**Objective**:
Take up the page excerpt again after its last words.

** Start Material provided **

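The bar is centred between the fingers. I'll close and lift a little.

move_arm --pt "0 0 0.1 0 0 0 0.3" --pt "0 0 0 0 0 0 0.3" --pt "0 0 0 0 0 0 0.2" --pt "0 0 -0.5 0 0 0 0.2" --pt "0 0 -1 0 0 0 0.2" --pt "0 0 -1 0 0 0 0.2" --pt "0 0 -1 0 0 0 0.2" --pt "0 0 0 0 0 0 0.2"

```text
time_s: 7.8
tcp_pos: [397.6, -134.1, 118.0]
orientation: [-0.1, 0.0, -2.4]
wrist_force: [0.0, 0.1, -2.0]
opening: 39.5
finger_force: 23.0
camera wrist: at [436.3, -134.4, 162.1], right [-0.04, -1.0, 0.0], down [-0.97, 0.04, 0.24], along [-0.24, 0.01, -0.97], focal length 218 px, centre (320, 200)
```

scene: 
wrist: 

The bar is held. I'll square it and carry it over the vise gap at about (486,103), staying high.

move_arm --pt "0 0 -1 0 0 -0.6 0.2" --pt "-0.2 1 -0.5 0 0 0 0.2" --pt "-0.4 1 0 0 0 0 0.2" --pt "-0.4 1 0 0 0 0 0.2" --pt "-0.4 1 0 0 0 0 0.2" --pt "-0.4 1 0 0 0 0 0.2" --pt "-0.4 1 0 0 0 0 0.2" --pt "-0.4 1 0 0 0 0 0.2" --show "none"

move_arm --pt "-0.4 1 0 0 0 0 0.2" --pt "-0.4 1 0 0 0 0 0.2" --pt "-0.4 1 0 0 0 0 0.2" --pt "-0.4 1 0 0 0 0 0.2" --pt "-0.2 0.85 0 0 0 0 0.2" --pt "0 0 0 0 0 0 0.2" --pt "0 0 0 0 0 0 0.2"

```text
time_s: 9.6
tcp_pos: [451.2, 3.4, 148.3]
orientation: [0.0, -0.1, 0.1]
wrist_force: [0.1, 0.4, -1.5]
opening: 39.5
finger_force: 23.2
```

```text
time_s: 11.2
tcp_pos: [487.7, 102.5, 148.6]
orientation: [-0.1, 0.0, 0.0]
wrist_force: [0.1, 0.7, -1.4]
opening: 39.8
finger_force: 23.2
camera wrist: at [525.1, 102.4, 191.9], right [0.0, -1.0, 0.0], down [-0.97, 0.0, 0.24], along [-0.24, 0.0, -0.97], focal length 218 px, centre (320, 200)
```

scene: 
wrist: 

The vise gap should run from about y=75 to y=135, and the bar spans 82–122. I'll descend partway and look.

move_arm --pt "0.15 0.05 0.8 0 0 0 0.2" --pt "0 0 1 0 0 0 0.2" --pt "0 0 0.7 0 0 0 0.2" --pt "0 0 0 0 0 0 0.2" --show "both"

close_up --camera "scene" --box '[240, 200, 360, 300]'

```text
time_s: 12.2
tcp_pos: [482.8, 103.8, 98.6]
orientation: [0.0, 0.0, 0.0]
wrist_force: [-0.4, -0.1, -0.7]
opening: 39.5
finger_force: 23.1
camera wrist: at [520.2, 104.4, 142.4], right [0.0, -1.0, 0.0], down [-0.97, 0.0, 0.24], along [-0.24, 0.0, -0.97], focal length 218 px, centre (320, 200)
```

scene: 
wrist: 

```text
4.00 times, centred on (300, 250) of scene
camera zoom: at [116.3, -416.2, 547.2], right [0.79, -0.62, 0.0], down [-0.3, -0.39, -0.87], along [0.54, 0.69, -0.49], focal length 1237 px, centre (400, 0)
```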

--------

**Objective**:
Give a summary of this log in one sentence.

** End Material provided **
** Start Page excerpt **

New and Improved: Much Ado (and To Do) about Innovation in Development
January 27, 2010
“Innovation” is popping up everywhere you turn these days. In her recent speech at the Center for Global Development, Secretary Clinton cited “innovation” as one of the priorities of U.S. development policy. Both the White House Office of Science and Technology Policy and the Department of Treasury are exploring ways to more systematically include “innovation” in the development agenda. The G8 is rumored to be launching an “innovation and development” initiative for Africa at its next meeting.
Increased attention on innovation is welcome – particularly when it’s in service of improving the economic opportunities of the world’s poorest and increasing their access to health care, clean water, education and other services. The trick will be, however, to ensure that the focus on “innovation” goes beyond the latest word-of-the-day and translates into real investments and results.
To start, let’s focus on technological innovation, rather than the interesting, but nebulous range of novel or rediscovered approaches to financing, service delivery, and other development challenges. New technologies are not the end-all or be-all solution to global poverty, but they can increase the productivity of agriculture, control or eradicate infectious disease, and enable climate change mitigation and adaptation. In the 2008 book, White House and the World, CGD President Nancy Birdsall identified the United States’s technological and business prowess as its comparative advantage in addressing global poverty and social dysfunction, calling upon the incoming Presidential administration to harness that prowess to improve the circumstances of the world’s poor.

** End Page excerpt **

**Response for this exercise**:
For the most part, technological innovation is the domain of the private sector. Government spending and policies are critical to support basic research, create environments that enable entrepreneurship and innovation to thrive, and focus private sector creativity and assets around problems for which the market potential is not yet realized.
The Role for Government
The role that the U.S. government should play in technological innovation and development is twofold.
First, the U.S. government, working together with developing country governments, other donors and technical bodies, should focus on creating an enabling environment for innovation: economic incentives, facilitating market mechanisms, and regulatory, trade, and investment policies conducive to the innovation and adaptation of socially beneficial technologies to developing countries. Such efforts have compound benefits. They mobilize private sector resources and skills in the development of key technologies, and contribute to the creation of a local environment more favorable to indigenous technology development.
For example, rich country governments and other donors could come together to use their collective purchasing power, over the long term, to stimulate private sector investment in R&D and scale-up of manufacturing capacity. One way to do this is through an Advance Market Commitment (AMC) or other “pull” financing for the development of a new or modified technology to address global health, clean technology or agricultural needs.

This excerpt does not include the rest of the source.